■ **Description of the task**
Records follow. Select each line holding "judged".

* START Dataset records *

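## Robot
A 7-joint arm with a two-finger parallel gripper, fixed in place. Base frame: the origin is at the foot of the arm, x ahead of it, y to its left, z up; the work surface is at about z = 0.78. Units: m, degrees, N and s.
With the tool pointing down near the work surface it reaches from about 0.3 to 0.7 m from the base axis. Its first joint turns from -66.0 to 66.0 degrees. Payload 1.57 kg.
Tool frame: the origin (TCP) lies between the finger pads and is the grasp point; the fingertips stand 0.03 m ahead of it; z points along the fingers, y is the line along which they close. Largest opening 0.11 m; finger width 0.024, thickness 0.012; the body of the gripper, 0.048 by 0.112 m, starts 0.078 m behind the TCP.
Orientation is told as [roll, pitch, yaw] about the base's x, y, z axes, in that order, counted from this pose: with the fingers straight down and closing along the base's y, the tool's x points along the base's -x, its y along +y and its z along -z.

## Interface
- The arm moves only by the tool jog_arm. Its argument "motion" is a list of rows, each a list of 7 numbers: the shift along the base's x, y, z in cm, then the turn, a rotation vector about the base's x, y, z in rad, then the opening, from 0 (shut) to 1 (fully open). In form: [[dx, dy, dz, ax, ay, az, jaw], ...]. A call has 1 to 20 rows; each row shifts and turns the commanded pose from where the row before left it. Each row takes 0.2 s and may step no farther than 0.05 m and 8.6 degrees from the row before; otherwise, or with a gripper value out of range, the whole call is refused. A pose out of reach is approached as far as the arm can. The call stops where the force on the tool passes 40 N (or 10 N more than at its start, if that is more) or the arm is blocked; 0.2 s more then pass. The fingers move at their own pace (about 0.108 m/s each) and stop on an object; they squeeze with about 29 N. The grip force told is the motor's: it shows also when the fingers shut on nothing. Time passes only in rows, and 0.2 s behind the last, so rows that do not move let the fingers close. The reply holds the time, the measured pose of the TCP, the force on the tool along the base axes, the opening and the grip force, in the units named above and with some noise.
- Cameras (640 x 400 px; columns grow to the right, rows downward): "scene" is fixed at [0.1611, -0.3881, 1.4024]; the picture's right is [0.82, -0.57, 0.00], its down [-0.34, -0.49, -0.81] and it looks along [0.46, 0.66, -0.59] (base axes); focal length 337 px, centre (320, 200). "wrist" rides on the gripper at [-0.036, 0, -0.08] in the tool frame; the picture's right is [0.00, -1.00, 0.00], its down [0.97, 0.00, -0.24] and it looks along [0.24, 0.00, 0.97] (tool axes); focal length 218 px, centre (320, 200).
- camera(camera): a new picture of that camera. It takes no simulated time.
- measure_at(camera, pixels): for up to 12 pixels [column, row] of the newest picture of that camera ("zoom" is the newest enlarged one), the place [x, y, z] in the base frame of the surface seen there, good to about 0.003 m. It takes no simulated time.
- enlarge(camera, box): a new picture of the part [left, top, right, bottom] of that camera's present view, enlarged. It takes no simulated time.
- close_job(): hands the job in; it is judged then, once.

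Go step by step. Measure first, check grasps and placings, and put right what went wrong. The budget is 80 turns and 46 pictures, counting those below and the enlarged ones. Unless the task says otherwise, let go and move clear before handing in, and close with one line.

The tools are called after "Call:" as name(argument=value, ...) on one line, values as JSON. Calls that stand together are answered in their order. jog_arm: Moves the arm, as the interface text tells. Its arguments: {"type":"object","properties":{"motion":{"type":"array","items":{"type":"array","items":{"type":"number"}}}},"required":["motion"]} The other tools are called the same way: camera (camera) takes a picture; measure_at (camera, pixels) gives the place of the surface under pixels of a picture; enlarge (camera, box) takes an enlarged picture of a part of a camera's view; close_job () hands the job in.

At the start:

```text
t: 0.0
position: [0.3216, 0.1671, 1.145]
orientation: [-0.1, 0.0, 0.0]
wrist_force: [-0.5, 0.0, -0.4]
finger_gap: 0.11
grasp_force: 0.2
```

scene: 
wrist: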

* END Dataset records *
* START Dataset records *

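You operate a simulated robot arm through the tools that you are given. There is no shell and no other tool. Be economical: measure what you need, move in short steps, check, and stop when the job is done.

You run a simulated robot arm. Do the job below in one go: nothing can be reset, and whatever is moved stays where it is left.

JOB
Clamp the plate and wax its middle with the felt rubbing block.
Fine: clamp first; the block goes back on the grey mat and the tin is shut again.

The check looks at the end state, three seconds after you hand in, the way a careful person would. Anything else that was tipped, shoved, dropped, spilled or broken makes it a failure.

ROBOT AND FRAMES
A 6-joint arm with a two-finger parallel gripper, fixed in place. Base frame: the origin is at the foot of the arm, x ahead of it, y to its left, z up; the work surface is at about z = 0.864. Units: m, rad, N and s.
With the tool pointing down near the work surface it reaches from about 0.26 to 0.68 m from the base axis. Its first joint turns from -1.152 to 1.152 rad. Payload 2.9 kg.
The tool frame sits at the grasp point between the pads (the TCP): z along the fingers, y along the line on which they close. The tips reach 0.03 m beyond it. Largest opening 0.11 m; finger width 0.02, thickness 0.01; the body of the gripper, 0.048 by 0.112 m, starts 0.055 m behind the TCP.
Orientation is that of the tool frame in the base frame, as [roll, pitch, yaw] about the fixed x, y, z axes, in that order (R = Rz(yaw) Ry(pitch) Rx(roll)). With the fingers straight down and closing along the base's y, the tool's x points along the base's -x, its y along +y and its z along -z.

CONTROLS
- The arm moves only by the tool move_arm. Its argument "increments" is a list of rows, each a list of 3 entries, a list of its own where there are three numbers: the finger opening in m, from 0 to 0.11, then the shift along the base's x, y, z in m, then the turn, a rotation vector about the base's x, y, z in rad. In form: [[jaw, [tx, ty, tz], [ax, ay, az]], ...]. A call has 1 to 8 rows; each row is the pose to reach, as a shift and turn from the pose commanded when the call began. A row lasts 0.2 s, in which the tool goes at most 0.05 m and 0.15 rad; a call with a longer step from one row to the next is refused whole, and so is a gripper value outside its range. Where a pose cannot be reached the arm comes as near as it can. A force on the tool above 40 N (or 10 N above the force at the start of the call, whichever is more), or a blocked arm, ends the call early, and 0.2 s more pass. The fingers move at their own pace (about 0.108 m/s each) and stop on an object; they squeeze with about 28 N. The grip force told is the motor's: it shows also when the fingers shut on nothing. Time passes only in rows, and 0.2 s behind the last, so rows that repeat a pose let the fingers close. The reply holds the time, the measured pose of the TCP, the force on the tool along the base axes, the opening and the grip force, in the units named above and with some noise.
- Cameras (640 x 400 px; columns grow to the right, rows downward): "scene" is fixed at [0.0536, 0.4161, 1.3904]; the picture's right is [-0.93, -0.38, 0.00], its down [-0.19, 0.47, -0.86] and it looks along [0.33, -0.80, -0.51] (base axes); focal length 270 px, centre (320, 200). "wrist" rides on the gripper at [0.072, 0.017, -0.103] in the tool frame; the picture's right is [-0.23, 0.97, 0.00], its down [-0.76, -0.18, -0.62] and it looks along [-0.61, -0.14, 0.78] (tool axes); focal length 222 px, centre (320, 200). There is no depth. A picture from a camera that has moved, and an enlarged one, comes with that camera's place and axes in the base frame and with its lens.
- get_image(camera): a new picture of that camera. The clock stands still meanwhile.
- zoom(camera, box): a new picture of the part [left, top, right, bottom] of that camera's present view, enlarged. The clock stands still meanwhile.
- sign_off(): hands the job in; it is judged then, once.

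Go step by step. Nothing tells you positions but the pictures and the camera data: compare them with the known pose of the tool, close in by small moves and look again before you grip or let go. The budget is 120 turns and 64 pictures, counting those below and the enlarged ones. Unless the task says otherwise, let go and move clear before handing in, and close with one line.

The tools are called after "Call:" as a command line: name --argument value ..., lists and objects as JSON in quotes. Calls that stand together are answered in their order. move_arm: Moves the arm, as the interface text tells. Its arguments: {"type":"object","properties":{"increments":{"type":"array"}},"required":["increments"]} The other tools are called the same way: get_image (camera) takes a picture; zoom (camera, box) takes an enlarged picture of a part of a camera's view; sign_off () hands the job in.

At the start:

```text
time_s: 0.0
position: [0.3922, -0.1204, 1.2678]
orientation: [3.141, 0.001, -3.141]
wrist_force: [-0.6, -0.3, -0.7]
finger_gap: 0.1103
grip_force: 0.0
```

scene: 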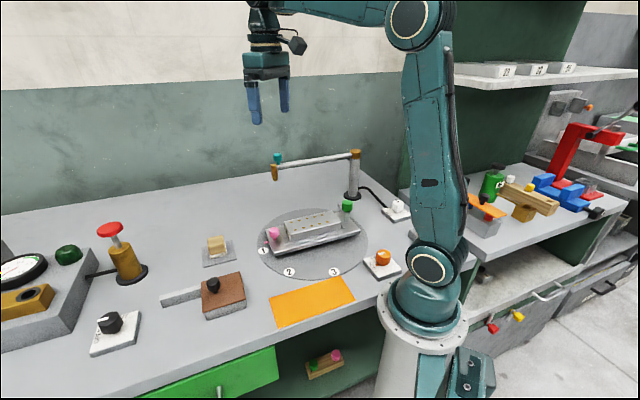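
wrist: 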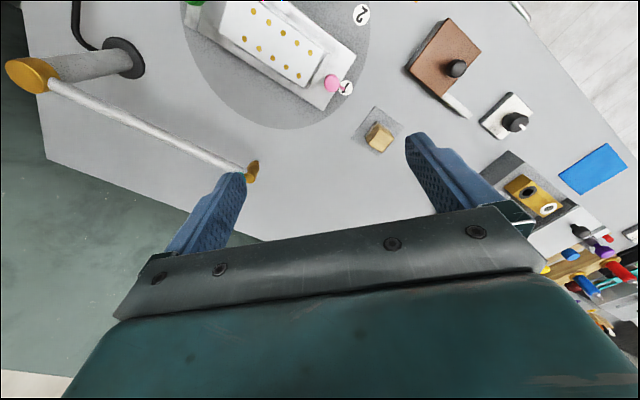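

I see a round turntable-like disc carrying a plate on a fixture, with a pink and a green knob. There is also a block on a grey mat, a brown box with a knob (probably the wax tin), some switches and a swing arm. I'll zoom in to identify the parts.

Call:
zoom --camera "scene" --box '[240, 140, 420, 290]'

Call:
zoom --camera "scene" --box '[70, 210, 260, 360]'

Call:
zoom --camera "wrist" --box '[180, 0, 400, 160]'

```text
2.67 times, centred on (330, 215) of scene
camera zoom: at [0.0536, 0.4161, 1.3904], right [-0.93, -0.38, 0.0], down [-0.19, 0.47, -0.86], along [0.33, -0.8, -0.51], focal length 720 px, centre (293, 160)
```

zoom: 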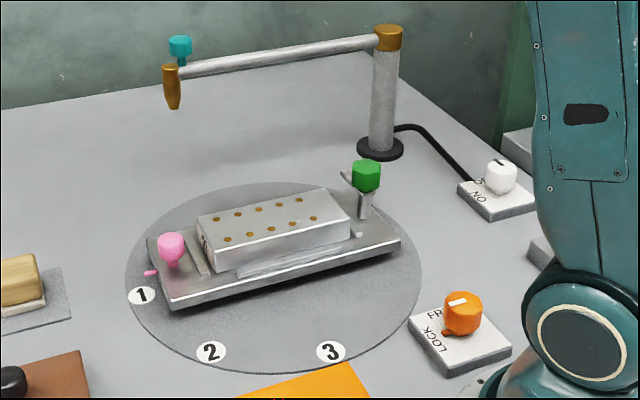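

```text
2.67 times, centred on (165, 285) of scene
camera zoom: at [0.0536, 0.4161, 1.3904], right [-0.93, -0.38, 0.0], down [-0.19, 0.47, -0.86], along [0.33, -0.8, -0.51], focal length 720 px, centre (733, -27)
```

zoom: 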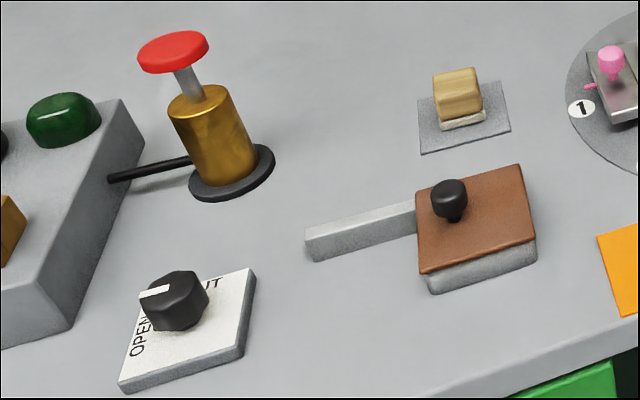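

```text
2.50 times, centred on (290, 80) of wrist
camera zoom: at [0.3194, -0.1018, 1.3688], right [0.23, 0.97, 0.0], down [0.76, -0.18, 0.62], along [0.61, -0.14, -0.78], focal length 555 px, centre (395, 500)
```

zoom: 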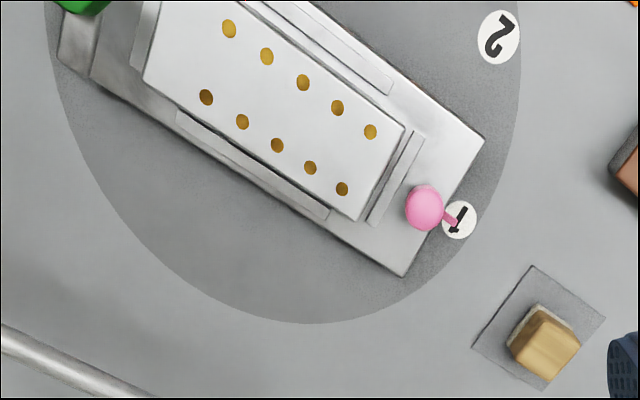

* END Dataset records *
* START Dataset records *

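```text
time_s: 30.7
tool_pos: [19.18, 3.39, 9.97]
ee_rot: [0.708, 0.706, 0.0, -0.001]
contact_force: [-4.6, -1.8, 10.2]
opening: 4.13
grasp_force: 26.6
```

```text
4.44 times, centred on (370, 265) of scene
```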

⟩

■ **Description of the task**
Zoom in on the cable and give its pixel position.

* END Dataset records *

■ **Answer to this task**
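- close_job(): hands the job in; it is judged then, once.
- sign_off(): hands the job in; it is judged then, once.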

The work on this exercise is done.